Inventions, collaborations, and projects from the fringe

  1. Laminate design software.

  2. Co-developer of laminate design and analysis software. A tool designed to simplify & prioritize four principles; stiffness, strength, weight, and cost. The software significantly demystified the composite engineering process for the non-engineer.

  3. Infusion specific reinforcements.        

  4. Inventor, developer of Infusion Grade (self-infusing) E Glass reinforcements.

  5. These fabrics optimized resin flow while reducing resin waste; no flow medium (surface flow or continuos fiber mat) required.

    Designed & Developed infusible, heavy weight, unidirectional reinforcements for WIND BLADE production enabling faster lay-ups and

    exceptional mechanical properties (University of Montana study).

  1. “Low risk” Carbon Fiber  infusion.

    Created & developed hybrid of carbon fiber and polyamide to achieve 100% fiber saturation low risk infusion and improve damage tolerance

    Examples: Infused carbon fiber helicopter landing pad. Infused carbon fiber deck for high speed 70ft offshore powerboat.


    Application Specific Products

    Developed pultrusion specific reinforcements to optimize off axis strength and improve part efficiency.

    Technical Training Programs

    Wrote and presented Technical Training programs for engineers, sales and marketing in the USA, UK, and China.

from high seas to the shop floor, to the lab, to the classroom.


The experienced gained from putting your hands on the material and practicing the art can not be found in a text book. This real world, practical experience is part of what identifies bravolab as an industry innovator and a creative force.

  1. I came to composites via the competitive sailing world. Raised in New Zealand, a country that prides itself on teaching the values of being self-reliant and resourceful, my adolescence was spent learning how to build and repair my own boats in the endless pursuit of what could improve performance and so began my fascination with materials.

  1. What followed was a 14 year professional racing career with more than 80,000 miles of ocean racing including nine transatlantic crossings; two of them in solo races; the second solo race was in an all carbon fiber 60 ft trimaran (pictured above) weighing just 6500 lbs . This high performance sailboat competed at the  edge of the structural envelope for extended periods of time and demonstrated what is possible when engineering and building are in sync. No debate, these are high risk, intensive sailing events like running multiple marathons back to back; pushing the boat and crew to the limit with no time to rest. The emphasis on light, strong, and above all reliable is so important and ever present when your a thousand miles from the nearest dry land should something fail.
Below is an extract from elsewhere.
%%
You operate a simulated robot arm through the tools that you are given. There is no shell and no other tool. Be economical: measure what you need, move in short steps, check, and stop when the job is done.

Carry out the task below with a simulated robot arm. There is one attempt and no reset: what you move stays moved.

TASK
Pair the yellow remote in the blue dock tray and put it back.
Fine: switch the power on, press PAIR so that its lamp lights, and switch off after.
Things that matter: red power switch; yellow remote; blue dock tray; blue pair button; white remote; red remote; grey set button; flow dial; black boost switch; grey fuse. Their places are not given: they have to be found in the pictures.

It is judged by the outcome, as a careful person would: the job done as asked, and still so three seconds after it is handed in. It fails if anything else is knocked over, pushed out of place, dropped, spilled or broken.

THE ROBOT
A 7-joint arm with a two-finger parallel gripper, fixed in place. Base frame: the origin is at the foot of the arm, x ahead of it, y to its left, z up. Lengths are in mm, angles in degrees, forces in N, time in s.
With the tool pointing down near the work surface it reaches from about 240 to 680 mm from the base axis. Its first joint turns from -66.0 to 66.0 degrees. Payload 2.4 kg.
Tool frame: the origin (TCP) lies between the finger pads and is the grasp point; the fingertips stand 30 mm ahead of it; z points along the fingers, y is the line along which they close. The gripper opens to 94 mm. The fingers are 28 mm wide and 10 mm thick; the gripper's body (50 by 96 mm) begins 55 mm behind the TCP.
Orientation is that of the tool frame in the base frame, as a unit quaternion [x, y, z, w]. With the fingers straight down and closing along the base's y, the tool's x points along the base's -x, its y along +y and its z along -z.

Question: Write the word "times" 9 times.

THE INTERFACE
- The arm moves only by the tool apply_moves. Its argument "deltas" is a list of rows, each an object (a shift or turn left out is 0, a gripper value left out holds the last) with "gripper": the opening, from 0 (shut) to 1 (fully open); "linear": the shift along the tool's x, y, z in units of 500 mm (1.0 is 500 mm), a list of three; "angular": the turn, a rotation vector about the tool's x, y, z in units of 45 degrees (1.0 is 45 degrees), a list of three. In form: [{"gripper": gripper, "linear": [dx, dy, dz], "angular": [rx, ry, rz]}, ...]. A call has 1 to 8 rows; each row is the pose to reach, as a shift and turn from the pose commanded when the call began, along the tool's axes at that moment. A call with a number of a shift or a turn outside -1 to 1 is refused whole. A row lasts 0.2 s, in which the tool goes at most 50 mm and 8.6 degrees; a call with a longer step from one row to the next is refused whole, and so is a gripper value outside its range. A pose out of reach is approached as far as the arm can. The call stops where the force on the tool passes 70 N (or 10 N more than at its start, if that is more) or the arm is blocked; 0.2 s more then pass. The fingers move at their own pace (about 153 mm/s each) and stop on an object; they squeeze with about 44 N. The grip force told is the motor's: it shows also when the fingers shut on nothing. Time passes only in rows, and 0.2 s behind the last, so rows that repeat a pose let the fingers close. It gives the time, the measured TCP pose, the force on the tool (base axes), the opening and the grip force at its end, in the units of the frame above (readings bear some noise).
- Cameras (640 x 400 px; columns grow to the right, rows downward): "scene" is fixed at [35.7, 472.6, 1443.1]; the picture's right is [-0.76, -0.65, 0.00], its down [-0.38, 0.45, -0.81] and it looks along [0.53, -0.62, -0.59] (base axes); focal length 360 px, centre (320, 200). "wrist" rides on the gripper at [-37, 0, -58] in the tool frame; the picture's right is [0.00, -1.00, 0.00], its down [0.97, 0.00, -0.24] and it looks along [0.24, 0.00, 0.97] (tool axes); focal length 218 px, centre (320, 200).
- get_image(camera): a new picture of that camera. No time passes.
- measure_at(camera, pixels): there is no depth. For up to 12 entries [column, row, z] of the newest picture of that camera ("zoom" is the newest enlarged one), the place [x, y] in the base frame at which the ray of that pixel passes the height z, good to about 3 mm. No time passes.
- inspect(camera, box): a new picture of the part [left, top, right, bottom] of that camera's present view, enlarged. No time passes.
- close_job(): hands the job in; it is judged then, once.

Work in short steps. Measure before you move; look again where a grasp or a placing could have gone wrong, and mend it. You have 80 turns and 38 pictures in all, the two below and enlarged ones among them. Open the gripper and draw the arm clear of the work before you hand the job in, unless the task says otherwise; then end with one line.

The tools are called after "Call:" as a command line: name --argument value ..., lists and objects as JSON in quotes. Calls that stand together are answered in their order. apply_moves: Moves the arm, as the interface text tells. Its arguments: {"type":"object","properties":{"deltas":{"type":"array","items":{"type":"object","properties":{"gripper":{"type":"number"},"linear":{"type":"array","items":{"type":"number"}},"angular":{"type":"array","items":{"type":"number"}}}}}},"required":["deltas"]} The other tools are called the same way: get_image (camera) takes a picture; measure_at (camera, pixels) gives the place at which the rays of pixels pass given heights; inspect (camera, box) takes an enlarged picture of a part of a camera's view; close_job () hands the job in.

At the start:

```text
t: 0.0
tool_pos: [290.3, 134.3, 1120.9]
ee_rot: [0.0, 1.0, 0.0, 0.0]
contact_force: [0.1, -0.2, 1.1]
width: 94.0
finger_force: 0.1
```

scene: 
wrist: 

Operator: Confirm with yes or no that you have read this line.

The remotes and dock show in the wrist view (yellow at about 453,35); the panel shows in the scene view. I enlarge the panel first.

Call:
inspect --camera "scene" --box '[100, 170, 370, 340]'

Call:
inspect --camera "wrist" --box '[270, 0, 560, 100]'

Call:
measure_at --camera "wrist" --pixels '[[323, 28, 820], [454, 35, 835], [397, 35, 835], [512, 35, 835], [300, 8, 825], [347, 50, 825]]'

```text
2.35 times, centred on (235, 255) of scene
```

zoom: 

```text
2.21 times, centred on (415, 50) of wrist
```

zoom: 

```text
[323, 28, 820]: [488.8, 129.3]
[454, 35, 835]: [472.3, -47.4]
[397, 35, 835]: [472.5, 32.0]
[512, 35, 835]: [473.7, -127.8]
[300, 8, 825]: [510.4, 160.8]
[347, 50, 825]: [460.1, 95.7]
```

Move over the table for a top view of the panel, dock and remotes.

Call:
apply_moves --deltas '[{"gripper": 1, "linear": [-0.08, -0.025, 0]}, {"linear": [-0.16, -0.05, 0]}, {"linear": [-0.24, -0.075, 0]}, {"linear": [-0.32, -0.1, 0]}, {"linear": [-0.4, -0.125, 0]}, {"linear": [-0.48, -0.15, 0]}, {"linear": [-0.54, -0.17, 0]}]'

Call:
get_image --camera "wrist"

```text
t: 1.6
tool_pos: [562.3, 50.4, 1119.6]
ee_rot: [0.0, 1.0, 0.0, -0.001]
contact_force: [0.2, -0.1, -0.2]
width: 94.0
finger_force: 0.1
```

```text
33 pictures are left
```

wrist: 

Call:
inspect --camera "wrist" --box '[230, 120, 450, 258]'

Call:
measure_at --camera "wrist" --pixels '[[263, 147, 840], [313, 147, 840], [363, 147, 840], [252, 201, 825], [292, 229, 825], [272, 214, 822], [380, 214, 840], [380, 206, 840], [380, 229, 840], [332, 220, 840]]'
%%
  1. After the campaign I moved into composite manufacturing when I joined the prestigious custom boat builder, Eric Geotz, RI, to primarily build carbon fiber masts and spars, the first of their kind in the US. Then came a 13 year career with Vectorply Corporation, a manufacturer of fiberglass, aramid, and carbon non-crimp, multiaxial reinforcements. At this point Vectorply was virtually a start-up company with a few machines fighting to make a niche in a very competitive market place. As the Technical Director it was my responsibility to create the tools to accelerate the company’s technical skill level among the sales and engineering team. At the same time it was apparent that you need more than a trained staff; you need products that deliver verifiable performance and added value. To help fast track product development I co-developed a laminate design program to create the ultimate “what if” design tool. Vectorlam has been adopted by schools, government agencies and composite designers and engineers both in the US and abroad.

  1. As the emphasis moved from open molding  to close molding one thing became very evident; the industry lacked in effective products to deal with the nuances of vacuum resin  infusion molding. Compression induced by the vacuum seriously reduces the laminate thickness and therefore the available space for resin to flow.  My answer to this dilemma was to create an entirely new type of multi-plane reinforcement; one that could resist the vacuum and efficiently fill with resin. Parallel to this I developed a method to determine the true cost of infusion; a valuable tool when determining the most cost effective manufacturing method. The combination of self-infusing fabric and true cost calculator proved an unbeatable duo.

Sebago: Philip Steggall’s solo transatlantic ride, 1988 a 60 foot carbon fiber trimaran

The current home construction project is a 48 ft. ocean racing trimaran for personal use. The boat is built from carbon fiber, foam core, and epoxy using the infusion method.